YOUR GOAL ::
Write the data out again, character for character, with no images. The answer is a JSON array that holds each line as a string and skips blank lines.

# # #

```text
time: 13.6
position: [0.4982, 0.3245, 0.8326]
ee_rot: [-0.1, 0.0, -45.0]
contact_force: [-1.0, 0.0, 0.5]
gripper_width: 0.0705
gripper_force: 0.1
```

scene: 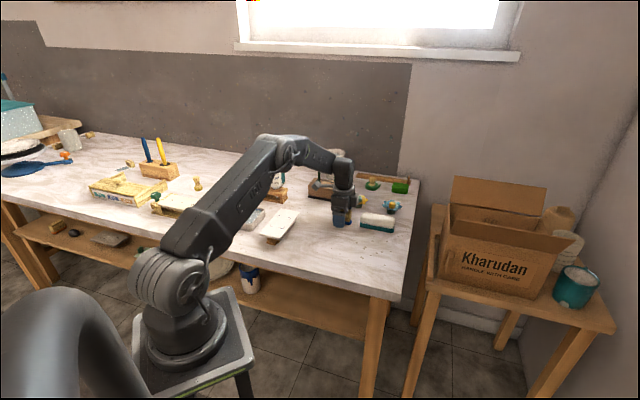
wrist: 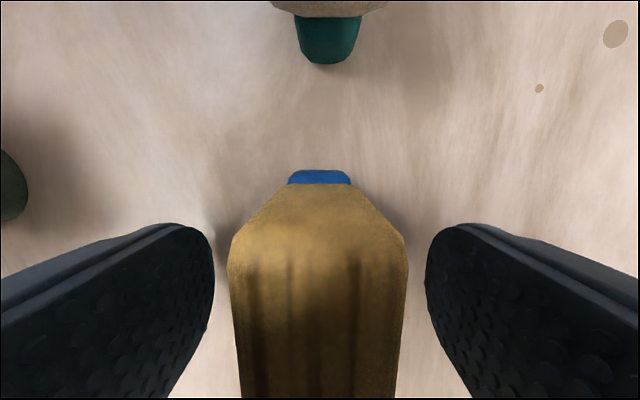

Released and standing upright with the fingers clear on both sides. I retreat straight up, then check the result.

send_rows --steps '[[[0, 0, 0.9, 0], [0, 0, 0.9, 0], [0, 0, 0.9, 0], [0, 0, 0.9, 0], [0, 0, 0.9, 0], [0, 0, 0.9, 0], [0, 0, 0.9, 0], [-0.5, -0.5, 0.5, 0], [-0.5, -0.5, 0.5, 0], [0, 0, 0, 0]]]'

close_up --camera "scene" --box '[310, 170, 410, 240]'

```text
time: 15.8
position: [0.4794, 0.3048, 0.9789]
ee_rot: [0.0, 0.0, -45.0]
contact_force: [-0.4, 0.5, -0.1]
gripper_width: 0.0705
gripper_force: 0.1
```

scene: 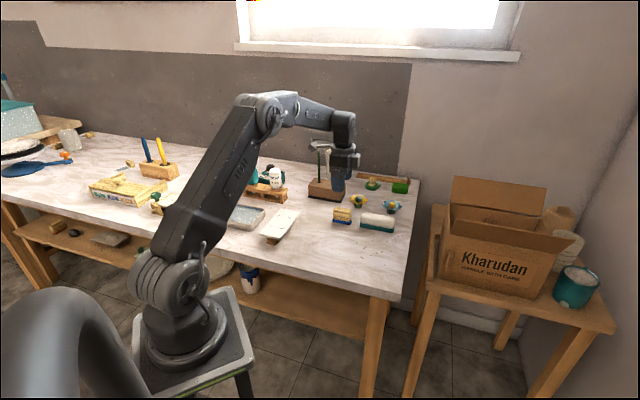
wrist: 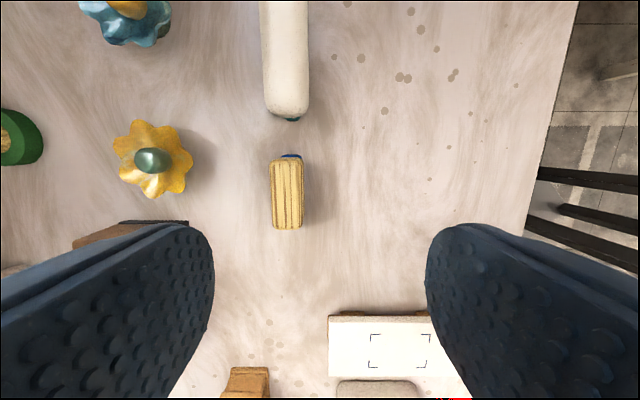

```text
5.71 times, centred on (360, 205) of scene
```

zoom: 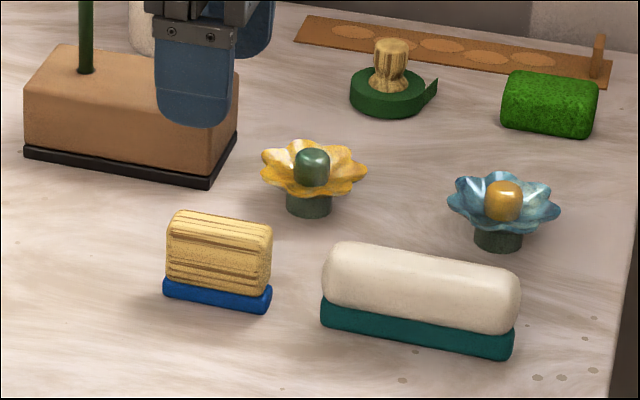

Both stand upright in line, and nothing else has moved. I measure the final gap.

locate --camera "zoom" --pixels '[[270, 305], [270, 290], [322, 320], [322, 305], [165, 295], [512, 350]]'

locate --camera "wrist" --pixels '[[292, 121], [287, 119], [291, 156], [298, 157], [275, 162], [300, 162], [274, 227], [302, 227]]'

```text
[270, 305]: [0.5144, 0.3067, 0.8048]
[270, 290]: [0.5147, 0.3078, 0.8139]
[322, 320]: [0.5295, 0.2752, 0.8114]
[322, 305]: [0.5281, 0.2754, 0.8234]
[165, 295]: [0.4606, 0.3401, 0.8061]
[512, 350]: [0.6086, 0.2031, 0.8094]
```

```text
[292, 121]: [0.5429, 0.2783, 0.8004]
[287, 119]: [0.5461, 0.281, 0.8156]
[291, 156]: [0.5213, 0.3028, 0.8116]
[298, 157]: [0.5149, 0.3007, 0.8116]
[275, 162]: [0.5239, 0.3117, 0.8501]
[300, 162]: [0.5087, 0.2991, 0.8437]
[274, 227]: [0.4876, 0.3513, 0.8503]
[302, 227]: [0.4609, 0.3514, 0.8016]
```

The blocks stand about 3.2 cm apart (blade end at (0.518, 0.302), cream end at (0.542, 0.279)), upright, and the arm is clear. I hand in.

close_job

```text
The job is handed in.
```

# # #

WORKED SOLUTION ::
[
  "```text",
  "time: 13.6",
  "position: [0.4982, 0.3245, 0.8326]",
  "ee_rot: [-0.1, 0.0, -45.0]",
  "contact_force: [-1.0, 0.0, 0.5]",
  "gripper_width: 0.0705",
  "gripper_force: 0.1",
  "```",
  "scene: ",
  "wrist: ",
  "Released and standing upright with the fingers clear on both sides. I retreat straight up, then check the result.",
  "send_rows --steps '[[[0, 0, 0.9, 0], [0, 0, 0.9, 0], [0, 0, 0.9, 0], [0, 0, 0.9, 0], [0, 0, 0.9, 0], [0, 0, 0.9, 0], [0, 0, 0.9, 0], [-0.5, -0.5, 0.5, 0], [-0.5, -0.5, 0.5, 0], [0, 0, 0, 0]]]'",
  "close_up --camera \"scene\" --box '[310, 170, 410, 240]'",
  "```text",
  "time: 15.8",
  "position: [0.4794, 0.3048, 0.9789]",
  "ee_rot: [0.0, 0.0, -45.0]",
  "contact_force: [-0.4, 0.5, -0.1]",
  "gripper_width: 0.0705",
  "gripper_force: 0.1",
  "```",
  "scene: ",
  "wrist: ",
  "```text",
  "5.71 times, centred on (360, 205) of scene",
  "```",
  "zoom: ",
  "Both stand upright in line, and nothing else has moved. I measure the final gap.",
  "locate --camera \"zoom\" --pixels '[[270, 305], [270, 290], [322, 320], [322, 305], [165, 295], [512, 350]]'",
  "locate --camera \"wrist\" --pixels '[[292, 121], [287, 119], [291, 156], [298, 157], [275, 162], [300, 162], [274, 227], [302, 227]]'",
  "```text",
  "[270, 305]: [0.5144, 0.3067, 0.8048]",
  "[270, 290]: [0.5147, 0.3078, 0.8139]",
  "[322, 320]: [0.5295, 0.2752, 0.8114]",
  "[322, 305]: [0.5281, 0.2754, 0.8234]",
  "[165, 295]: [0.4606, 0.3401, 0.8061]",
  "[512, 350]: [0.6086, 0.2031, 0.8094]",
  "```",
  "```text",
  "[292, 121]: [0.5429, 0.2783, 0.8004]",
  "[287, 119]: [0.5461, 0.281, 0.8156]",
  "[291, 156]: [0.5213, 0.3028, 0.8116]",
  "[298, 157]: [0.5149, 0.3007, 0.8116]",
  "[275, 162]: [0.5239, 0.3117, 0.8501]",
  "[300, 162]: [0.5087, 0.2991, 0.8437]",
  "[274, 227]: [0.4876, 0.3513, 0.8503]",
  "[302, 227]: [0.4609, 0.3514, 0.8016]",
  "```",
  "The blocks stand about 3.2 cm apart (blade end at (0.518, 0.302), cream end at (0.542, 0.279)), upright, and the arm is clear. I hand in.",
  "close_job",
  "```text",
  "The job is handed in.",
  "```"
]